C’est un drame qui a marqué le pays entier. Le 21 mars, un Boeing 737-800 NG de la compagnie China Eastern, reliant Kunming à Canton, s’est écrasé avec 132 personnes à bord, dont neuf membres d’équipage. Alors que le MU5735 devait débuter sa descente, l’appareil serait tombé de plus de 7 600 mètres d’altitude en moins de trois minutes, ponctuée par une brève remontée de 10 secondes, avant de s’encastrer en flanc de montagne dans la province du Guangxi, aux environs de la ville de Wuzhou. Les contrôleurs du trafic aérien ont tenté à plusieurs reprises d’entrer en contact avec l’équipage pendant son plongeon, en vain… Étant donnée la violence de l’impact, aucun passager n’a survécu. Seuls quelques tissus humains et effets personnels à moitié calcinés ont été retrouvés par les secouristes. 72h après l’accident, les familles ont été autorisées à accéder au lieu du crash sous bonne garde, tandis que les médias ont reçu la consigne de ne pas trop s’étendre sur leur douleur.

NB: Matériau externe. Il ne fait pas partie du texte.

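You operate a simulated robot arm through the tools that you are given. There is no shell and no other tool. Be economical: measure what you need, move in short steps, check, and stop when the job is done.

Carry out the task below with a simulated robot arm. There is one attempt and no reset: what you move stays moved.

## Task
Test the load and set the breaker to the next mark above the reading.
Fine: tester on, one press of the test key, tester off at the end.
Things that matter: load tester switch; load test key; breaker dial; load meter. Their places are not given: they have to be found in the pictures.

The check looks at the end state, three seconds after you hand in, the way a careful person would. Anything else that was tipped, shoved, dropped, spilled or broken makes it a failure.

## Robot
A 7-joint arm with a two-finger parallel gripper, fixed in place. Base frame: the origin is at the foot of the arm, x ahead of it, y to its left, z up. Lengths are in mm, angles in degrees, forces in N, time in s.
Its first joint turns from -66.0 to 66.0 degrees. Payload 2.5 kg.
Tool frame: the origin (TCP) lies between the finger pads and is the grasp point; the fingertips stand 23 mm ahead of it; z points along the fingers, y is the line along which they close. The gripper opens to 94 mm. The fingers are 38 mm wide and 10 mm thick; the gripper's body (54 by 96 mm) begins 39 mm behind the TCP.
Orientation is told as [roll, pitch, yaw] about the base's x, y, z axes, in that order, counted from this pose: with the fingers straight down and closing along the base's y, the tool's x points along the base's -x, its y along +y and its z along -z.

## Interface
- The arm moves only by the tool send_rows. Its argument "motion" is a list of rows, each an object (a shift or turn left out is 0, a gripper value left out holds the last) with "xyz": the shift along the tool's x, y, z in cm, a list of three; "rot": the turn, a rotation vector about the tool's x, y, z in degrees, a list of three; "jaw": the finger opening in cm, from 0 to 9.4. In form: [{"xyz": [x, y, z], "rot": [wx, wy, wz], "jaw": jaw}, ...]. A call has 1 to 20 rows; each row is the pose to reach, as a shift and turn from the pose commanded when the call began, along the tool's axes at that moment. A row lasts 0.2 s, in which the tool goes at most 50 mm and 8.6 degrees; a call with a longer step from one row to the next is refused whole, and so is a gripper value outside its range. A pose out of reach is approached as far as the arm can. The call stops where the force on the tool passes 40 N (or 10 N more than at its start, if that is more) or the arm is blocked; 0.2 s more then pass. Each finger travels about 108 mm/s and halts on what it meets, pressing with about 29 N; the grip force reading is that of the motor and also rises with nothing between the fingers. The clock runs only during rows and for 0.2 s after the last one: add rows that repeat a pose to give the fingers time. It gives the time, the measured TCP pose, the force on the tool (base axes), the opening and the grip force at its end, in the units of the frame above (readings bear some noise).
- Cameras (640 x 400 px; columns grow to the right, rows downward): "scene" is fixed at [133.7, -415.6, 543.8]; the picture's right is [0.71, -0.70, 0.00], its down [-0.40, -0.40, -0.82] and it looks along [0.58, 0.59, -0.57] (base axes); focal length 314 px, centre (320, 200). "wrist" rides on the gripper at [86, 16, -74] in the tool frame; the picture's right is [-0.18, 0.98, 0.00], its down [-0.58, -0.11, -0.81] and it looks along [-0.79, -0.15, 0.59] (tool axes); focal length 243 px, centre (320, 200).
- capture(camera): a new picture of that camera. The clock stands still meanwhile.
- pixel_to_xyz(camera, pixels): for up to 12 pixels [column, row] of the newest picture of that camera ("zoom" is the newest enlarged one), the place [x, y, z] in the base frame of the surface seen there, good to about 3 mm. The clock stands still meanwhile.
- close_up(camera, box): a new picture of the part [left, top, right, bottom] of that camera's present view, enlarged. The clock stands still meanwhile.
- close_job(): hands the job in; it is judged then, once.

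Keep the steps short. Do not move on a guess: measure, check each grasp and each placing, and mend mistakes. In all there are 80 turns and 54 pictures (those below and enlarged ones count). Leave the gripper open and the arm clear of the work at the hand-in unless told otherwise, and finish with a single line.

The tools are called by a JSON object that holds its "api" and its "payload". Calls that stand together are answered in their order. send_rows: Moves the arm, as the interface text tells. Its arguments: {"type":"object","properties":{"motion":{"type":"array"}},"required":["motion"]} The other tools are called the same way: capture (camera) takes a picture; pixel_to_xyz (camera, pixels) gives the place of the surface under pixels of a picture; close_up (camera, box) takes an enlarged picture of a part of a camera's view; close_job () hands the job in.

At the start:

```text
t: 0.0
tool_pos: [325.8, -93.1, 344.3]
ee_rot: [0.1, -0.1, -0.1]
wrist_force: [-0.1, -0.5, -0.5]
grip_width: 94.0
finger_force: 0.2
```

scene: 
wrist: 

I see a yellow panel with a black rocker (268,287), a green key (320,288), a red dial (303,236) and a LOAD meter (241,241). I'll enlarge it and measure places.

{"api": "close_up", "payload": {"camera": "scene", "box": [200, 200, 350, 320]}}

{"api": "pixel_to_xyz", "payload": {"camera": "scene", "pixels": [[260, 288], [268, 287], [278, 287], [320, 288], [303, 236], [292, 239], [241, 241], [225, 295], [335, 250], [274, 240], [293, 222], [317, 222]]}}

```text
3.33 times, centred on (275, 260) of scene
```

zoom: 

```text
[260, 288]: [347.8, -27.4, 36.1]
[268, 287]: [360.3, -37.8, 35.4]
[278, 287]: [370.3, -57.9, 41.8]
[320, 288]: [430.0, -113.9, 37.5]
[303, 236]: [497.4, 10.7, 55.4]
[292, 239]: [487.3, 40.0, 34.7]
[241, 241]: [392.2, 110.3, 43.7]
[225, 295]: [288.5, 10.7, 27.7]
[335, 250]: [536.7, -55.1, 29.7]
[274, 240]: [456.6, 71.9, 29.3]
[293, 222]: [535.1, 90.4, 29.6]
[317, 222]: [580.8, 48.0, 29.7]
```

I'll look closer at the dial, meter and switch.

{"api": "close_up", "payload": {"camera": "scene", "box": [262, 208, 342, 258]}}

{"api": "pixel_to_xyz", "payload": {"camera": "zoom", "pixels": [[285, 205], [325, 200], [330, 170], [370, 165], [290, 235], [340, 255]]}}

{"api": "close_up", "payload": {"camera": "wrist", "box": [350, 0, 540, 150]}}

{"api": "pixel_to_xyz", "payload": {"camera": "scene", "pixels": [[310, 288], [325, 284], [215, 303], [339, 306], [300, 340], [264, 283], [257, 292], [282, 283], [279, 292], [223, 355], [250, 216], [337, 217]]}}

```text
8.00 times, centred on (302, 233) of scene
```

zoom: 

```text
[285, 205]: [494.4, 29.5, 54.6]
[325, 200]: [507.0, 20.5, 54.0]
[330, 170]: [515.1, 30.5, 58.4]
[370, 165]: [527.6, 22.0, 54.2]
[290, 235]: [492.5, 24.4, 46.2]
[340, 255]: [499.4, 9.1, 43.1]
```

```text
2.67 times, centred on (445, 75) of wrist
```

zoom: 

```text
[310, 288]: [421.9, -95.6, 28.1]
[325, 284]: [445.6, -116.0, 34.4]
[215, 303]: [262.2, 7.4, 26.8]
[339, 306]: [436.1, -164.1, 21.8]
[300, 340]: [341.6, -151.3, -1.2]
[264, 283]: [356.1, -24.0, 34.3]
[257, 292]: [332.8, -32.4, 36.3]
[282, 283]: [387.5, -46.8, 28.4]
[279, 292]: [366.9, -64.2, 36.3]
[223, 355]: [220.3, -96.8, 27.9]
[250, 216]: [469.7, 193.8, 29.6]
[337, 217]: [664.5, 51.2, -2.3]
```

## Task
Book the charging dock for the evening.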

Cela n’a pas empêché l’accident de susciter une vague d’émotions dans le pays entier, détournant momentanément l’attention du public de la guerre en Ukraine et de la situation sanitaire. En moins de 24h, le hashtag dédié au MU5735 a reçu plus de 2 milliards de vues sur Weibo.
En une rare réaction à chaud, le président Xi Jinping s’est déclaré « sous le choc » et a appelé à « déterminer au plus vite les causes de l’accident ». Pour cela, il a dépêché dans le Guangxi son bras droit Liu He, vice-premier ministre aux transports, et le conseiller d’État Wang Yong, chargé de l’aide aux sinistrés.
Parallèlement, la tutelle de l’aviation civile (CAAC) a ordonné une révision de toutes les procédures en lien avec la sécurité aérienne tandis que China Eastern a cloué au sol ses 200 Boeing 737-800. Au total, le pays dispose de la plus grande flotte de ce modèle, avec près de 1200 appareils. C’est l’un des best-sellers de Boeing, considéré comme l’un des appareils les plus sûrs, avec seulement 11 accidents mortels pour 7000 appareils depuis 1997.
Un mois plus tôt, la CAAC avait célébré les 100 millions d’heures de vol (137 mois) sans accident des compagnies aériennes chinoises – un record mondial. En effet, les accidents d’avion sont plutôt rares en Chine, pays où le trafic aérien s’est considérablement développé ces dernières décennies, où la flotte est relativement neuve, et où les mesures de sécurité sont généralement strictes. Le dernier accident remonte à août 2010 lorsqu’un Embraer de la compagnie Henan Airlines avait raté son atterrissage près de Yichun (Heilongjiang) dans des conditions météo difficiles (44 morts sur 96 passagers). Le commandant de bord avait été condamné à trois ans de prison pour avoir commis des erreurs de pilotage.
À en croire les experts, les conditions du crash du MU5735 sont exceptionnelles, car les pilotes n’ont émis aucun message de détresse et l’appareil a chuté verticalement, apparemment en un seul morceau, sans fumée visible. Le mystère entourant l’accident a contribué à favoriser la prolifération de rumeurs, vite censurées ou réfutées par les médias d’État.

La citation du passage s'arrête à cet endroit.